The father and mother of all DSP books

This book "DSP" from Oppenheim & Schafer (O&S) is to digital signal processing what Kernighan & Ritchie "The C Programming Language" is to programming: an indispensable classic.

I learned DSP back in 1982 with a bunch of photocopies of this book. Today I own two O&S copies: one hardcover (at home) and one paperback at work. I don't remember finding a mistake, or even a typo, in the book, which nevertheless never went beyond the first edition (the 3 sequels "Discrete-Time Signal Processing" from the same authors are already geared to "textbooks"...). Back in 1975 there were book reviewers (or cautious authors...) that made their best to eliminate the mistakes that plague many modern books.

One of my DSP teachers said that one senior guy had told him how to learn DSP by himself: read O&S, chapter by chapter, and do 10 random selected problems from each chapter. So he did and he has since then published several important papers on DSP... Recently I had to review, seriously, random discrete signal processing and power spectrum estimation: the most readable pieces on these matters which I found were, precisely, O&S chapters 8 and 11.

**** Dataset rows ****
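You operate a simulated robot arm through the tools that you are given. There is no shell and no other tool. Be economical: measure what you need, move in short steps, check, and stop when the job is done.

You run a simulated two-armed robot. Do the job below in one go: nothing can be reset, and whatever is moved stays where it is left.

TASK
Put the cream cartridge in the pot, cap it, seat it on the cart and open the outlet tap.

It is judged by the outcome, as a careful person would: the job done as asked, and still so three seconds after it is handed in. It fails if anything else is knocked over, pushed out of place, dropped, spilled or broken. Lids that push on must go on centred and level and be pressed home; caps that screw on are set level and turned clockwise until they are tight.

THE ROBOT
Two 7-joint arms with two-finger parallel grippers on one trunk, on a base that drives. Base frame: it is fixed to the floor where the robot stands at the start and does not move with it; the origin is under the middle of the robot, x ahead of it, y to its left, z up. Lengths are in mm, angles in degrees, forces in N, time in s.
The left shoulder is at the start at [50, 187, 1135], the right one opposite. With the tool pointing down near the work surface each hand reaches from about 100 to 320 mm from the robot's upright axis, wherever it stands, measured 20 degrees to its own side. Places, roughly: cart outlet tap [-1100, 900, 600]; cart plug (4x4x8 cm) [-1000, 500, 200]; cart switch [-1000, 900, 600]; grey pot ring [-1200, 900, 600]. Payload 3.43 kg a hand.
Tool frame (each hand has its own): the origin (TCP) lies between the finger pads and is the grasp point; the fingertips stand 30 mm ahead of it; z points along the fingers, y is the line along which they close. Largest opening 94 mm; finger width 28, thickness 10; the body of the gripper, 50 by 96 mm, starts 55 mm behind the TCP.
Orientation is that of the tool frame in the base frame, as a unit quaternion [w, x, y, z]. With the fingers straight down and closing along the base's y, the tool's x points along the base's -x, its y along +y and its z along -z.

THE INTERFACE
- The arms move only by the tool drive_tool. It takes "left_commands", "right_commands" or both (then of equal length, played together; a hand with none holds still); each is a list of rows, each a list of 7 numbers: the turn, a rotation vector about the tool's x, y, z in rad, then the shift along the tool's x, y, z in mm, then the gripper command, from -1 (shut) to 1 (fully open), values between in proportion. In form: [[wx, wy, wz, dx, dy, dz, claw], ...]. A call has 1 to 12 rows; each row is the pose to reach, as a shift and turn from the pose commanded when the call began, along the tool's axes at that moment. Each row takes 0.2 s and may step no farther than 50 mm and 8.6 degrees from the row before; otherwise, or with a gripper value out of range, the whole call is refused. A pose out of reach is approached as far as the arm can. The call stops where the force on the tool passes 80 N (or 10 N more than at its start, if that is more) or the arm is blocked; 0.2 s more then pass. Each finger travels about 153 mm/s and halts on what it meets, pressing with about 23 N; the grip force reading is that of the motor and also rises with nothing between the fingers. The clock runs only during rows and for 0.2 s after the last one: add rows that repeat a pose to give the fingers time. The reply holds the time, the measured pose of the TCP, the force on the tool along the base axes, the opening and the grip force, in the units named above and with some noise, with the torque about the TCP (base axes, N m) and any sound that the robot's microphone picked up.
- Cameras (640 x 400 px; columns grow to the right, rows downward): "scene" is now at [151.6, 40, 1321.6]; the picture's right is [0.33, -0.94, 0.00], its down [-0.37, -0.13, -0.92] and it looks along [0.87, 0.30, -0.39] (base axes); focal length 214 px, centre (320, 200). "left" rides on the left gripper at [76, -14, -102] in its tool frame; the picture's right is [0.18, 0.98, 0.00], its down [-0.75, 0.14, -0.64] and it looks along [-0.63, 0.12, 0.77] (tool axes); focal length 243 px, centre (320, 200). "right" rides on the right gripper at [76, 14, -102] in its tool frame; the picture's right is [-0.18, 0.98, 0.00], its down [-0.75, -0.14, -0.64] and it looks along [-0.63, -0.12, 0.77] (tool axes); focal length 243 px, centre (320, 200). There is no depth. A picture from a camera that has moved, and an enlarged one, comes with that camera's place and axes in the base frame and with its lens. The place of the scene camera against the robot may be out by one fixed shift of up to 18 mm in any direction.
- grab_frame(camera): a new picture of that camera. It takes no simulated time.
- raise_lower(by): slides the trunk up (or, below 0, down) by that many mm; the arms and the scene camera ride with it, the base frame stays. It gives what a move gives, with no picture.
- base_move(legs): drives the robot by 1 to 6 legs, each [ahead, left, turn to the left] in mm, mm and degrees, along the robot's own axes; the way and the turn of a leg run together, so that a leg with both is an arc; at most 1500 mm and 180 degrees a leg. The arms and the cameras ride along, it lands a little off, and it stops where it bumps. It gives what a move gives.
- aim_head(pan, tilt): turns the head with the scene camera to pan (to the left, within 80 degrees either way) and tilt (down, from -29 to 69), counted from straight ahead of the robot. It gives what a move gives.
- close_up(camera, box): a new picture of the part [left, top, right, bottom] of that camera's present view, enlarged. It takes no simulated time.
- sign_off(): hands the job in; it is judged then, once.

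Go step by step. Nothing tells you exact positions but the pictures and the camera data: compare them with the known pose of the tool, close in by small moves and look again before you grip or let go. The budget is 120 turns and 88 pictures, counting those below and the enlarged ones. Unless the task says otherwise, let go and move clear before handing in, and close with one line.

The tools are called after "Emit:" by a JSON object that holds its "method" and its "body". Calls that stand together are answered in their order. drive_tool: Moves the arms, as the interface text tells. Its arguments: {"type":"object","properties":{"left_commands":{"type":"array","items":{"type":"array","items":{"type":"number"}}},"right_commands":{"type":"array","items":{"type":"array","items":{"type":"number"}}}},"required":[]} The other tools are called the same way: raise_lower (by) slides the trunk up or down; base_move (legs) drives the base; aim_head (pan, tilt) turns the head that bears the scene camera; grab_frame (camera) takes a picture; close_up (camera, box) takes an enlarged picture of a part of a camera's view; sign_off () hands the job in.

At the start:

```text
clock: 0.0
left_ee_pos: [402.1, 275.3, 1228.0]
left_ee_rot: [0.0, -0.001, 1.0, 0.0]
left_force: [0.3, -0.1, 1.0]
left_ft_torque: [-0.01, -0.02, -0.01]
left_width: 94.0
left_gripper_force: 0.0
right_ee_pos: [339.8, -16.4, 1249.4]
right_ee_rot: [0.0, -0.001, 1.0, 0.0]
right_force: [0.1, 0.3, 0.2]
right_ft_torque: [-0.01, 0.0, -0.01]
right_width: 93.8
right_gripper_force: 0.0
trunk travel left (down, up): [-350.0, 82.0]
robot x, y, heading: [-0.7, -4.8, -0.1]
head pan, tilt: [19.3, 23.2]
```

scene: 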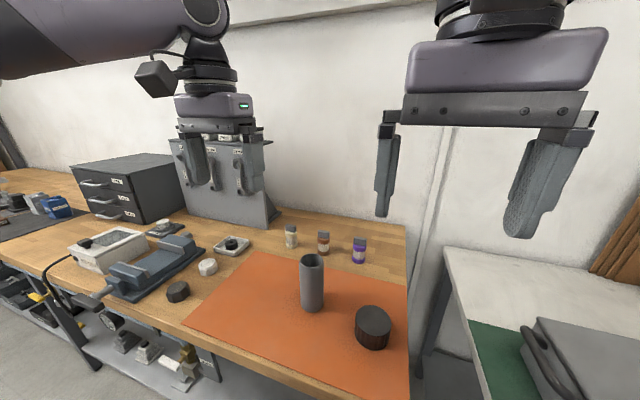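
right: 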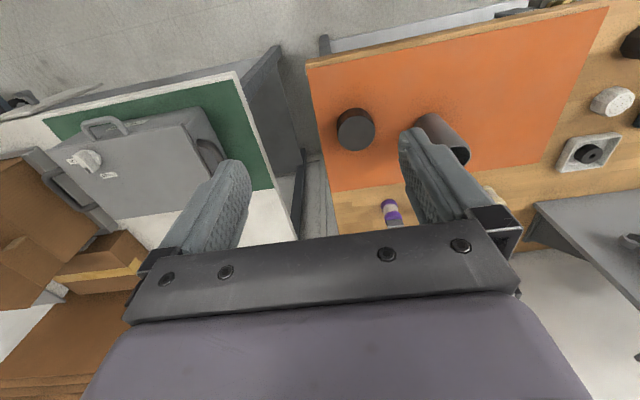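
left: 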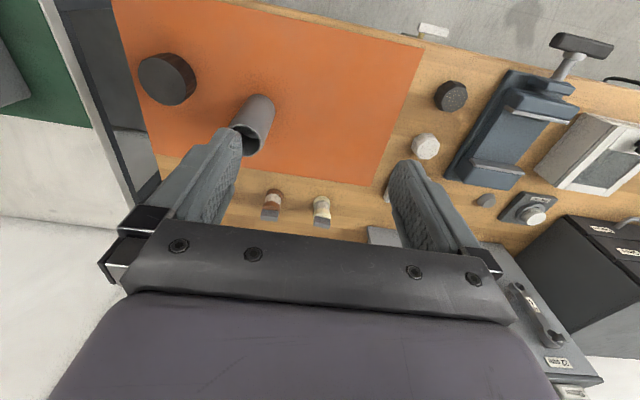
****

In the last years I'm teaching DSP at one University. I've already got a dozen DSP books, ancient and modern, but O&S is still the reference I recur the most. If you could cross "DSP" from O&S with Lyon's "Understanding Digital Signal Processing (2nd Edition)", you would get the perfect DSP book: on the one hand, Lyons' is too verbose and avoids somewhat mathematics (by choice), but provides perhaps the best explanations on DSP you can find; on the other hand, O&S provide rigorous equations and both deep and broad coverage of DSP foundations.

If you want really to understand DSP, have a decent Math training (average Calculus, Complex Variables, Fourier Analysis skills), the book from Oppenheim and Schafer is in the top of the list I would give you to learn DSP.

A brief table of contents (adapted): (1) Discrete-time Signals and Systems. (2) The Z-Transform. (3) The DFT. (4) Graphs and Matrix Representations of Digital Filters. (5) Digital Filter Design Techniques. (6) Computation of the DFT. (7) Discrete Hilbert Transforms. (8) Discrete Random Signals. (9) Finite Precision Effects. (10) Homomorphic Signal Processing. (11) Power Spectrum Estimation.




Review #2

Not enough mathematical formulas

In dsp course we are using this book. The problem with this book is that it does not provide formulas for many dsp calculations. Thus, I need to find formula tables else where. Besides, there are not enough examples to further understandsings of the materials.




Review #3

The Old Version of the DSP Bible

"Digital Signal Processing" by Oppenheim and Schafer was, until the publication of their revised book "Discrete-time Signal Processing", the best DSP reference book.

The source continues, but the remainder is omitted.